OP: It can be difficult to find wrestling training once outside of school, but BJJ can be trained for as long as you wish.
In school, you have to make the wrestling team, and the coach will show favoritism to his best competitors. In BJJ, just show up and pay your dues. If you don't like the school, find another one.
And then there is MMA. If you can find a good club, you will get training in all areas of grappling, plus striking too.
Hypothetical questions like this don't account for all the variables present in any given situation. Simplistic generalizations like the question posited ignore so many factors that they are little more than exercises in mental masturbation.
Your question is on the same level as, "Who would win, Zombie Bruce Lee or aging Chuck Norris?"
That said, dumbing it down for you, if a wrestler has good submission defense, then he/she will do well against most beginner to intermediate BJJ students. If the wrestler is ignorant regarding submissions, then somebody is going to get choked.

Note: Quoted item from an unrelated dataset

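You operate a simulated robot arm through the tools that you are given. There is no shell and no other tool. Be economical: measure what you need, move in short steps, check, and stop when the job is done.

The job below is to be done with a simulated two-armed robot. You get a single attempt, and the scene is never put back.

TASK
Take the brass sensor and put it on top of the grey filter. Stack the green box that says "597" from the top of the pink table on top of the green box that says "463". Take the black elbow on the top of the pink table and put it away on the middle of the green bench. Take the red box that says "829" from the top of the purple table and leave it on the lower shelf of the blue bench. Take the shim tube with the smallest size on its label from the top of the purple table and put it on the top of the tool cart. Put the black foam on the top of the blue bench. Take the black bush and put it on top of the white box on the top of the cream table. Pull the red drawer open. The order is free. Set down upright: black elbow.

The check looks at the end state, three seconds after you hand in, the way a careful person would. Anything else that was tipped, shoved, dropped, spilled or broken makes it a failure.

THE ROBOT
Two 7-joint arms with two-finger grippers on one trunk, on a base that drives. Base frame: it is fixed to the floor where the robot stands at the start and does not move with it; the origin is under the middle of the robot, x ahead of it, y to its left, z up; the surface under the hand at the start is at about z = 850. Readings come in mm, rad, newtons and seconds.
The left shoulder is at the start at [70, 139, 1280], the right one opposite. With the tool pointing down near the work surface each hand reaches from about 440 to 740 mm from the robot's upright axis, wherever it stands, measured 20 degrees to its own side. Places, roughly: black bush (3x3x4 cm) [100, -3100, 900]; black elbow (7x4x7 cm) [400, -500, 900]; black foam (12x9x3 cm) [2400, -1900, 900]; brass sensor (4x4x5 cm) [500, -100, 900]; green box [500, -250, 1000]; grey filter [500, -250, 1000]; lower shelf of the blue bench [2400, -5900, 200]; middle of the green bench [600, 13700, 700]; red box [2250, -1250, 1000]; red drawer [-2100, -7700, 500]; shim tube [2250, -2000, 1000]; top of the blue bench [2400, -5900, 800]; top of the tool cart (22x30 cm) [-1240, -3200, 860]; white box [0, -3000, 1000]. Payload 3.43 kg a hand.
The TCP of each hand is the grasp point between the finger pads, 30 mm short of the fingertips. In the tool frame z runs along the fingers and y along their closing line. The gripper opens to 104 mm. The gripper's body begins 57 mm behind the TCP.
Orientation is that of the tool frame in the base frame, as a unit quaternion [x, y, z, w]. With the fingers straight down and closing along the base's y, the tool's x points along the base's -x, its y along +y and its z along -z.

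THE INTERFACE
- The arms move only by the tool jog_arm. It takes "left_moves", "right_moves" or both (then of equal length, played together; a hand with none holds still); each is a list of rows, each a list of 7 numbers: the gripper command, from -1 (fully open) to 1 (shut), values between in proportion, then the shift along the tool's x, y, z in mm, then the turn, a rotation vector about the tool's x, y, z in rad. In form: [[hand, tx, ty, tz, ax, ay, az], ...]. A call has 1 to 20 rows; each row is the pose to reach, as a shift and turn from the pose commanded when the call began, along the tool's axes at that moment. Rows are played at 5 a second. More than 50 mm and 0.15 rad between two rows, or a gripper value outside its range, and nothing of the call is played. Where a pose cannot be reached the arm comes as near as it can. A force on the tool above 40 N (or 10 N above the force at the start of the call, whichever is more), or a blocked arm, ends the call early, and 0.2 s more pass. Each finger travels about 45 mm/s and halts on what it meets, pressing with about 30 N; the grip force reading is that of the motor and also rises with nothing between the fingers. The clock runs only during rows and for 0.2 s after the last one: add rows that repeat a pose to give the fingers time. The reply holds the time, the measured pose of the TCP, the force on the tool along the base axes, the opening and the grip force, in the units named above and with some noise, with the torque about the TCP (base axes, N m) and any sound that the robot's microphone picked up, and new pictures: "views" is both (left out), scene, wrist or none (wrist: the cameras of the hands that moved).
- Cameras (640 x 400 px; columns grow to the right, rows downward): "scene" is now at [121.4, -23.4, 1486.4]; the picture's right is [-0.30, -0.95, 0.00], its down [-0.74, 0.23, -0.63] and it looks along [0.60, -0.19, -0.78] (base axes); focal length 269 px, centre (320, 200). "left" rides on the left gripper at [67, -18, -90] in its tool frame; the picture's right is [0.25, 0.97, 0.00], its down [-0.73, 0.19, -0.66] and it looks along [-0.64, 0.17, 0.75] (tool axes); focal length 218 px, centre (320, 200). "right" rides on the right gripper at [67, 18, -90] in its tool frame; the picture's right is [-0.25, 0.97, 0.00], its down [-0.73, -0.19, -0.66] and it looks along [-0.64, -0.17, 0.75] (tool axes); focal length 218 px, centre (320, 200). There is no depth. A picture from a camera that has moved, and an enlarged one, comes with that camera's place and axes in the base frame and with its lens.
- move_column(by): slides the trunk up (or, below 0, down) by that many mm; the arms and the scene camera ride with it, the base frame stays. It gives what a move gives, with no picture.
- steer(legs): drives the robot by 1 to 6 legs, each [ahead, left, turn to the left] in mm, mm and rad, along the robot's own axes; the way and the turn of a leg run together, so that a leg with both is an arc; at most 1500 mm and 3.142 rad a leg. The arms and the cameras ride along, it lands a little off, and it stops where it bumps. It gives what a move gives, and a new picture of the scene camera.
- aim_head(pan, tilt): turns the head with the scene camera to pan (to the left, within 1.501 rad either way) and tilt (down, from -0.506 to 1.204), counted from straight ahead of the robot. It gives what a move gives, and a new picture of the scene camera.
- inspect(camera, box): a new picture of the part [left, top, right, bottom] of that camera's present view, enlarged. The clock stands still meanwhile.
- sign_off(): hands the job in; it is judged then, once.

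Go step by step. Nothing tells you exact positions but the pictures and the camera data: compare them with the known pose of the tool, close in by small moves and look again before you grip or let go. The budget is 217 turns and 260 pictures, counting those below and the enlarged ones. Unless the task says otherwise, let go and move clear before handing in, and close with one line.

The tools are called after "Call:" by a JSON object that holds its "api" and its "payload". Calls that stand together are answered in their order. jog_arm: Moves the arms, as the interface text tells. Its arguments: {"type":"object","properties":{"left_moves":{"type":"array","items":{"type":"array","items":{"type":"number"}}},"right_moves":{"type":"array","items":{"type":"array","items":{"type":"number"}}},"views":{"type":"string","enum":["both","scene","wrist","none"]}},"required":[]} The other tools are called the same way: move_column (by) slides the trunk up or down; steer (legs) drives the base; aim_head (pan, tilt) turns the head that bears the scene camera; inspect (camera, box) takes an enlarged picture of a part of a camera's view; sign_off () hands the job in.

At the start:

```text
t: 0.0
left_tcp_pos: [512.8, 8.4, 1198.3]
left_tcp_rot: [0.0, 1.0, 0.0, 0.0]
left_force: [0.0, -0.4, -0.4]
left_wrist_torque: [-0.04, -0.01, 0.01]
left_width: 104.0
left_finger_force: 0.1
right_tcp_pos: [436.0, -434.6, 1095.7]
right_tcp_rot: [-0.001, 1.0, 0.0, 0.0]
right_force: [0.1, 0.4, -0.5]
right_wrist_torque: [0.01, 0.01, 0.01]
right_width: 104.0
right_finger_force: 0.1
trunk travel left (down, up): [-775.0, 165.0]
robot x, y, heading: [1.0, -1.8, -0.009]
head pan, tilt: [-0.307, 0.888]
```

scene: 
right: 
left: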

OP: Don't worry so much about street fighting though. Learning self-defense is a good thing, but if you find a good club in any style that trains with aliveness you will find yourself worrying less and less about the whole street fighting thing, and just enjoying your training.
Good luck, and let us know how you make out.
High school wrestlers (the ones that compete hard and train hard every day) are extremely athletic and technical. College is like that but 4x more tough : ).
For the street though I'd say BJJ. Just because there are submission training... wrestlers have way better take down defence in general, scrambiling, takedowns, etc.
Train both I say! : )
Oh no the wrestler is going to keep the BJJ guy on his back what ever will the BJJ guy possibly do while lying down in the Guard position if only they trained for that scenario......
Either one will do you well in a bar spat but you better watch out for them aids needles and broken glass so you may want to go ahead and scrap the whole idea and look up a combination of Akdio and Wing Chun.
Better off picking what you enjoy doing more.